Legality aside, Sinema said approval of this measure will only add to what she said is Arizona’s image “as a laughing stock around the nation.”
Rep. Tom Chabin, D-Flagstaff, said those who support the measure will essentially be saying that they do not believe Barack Obama has a birth certificate showing he was born in Hawaii. There are some groups, often dubbed “birthers,” who question the authenticity of the certificate, even with evidence of a birth announcement for Obama published in the local paper.
“It will reflect that you’re captured in very unreasoned politics,” Chabin told colleagues.
But others defended the provision — and the right and ability of the secretary of state to screen candidates.
Rep. Andy Biggs, R-Gilbert, pointed out that existing law requires candidates to qualify for the ballot in each state, either by virtue of their party being recognized there or by getting the requisite number of signatures on petitions. He said this is simply an extension of those requirements.
And Biggs rejected arguments that the secretary of state is not qualified to check documents for their validity. He said that office is where various other documents already are filed and reviewed, not just for elections but for certain types of businesses.

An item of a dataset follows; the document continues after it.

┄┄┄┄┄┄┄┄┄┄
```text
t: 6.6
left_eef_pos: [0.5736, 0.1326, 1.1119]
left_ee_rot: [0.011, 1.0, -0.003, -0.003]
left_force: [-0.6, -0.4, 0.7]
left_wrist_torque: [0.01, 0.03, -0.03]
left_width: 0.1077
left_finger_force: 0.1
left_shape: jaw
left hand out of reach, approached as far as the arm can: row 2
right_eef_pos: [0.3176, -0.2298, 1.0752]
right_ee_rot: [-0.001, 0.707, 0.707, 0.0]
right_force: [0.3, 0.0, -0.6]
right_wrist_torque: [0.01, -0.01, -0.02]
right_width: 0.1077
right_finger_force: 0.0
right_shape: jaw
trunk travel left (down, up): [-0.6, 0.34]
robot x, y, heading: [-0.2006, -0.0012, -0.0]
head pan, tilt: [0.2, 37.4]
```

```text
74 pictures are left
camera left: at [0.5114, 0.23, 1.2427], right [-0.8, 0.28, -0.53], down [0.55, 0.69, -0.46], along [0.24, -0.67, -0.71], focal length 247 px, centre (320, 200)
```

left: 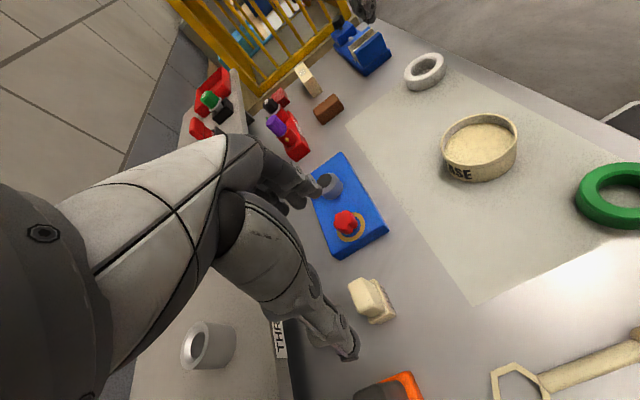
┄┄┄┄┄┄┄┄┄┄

Rep. Cecil Ash, R-Mesa, also rejected the idea that this legislation makes Arizona the “laughingstock of the nation.”
“In the past several days, I’ve received numerous phone calls and e-mails from all over the nation from people congratulating us on making this decision,” he said. And Ash said the dust-up over Obama’s qualifications has shown the controversy that can arise.
“This is a way to end that controversy, as far as our state goes,” he said.
The language about presidential qualifications was tacked on in the House to a bill which had previously been approved by the Senate, but without that provision. That means this new version still requires full Senate approval before going to the governor.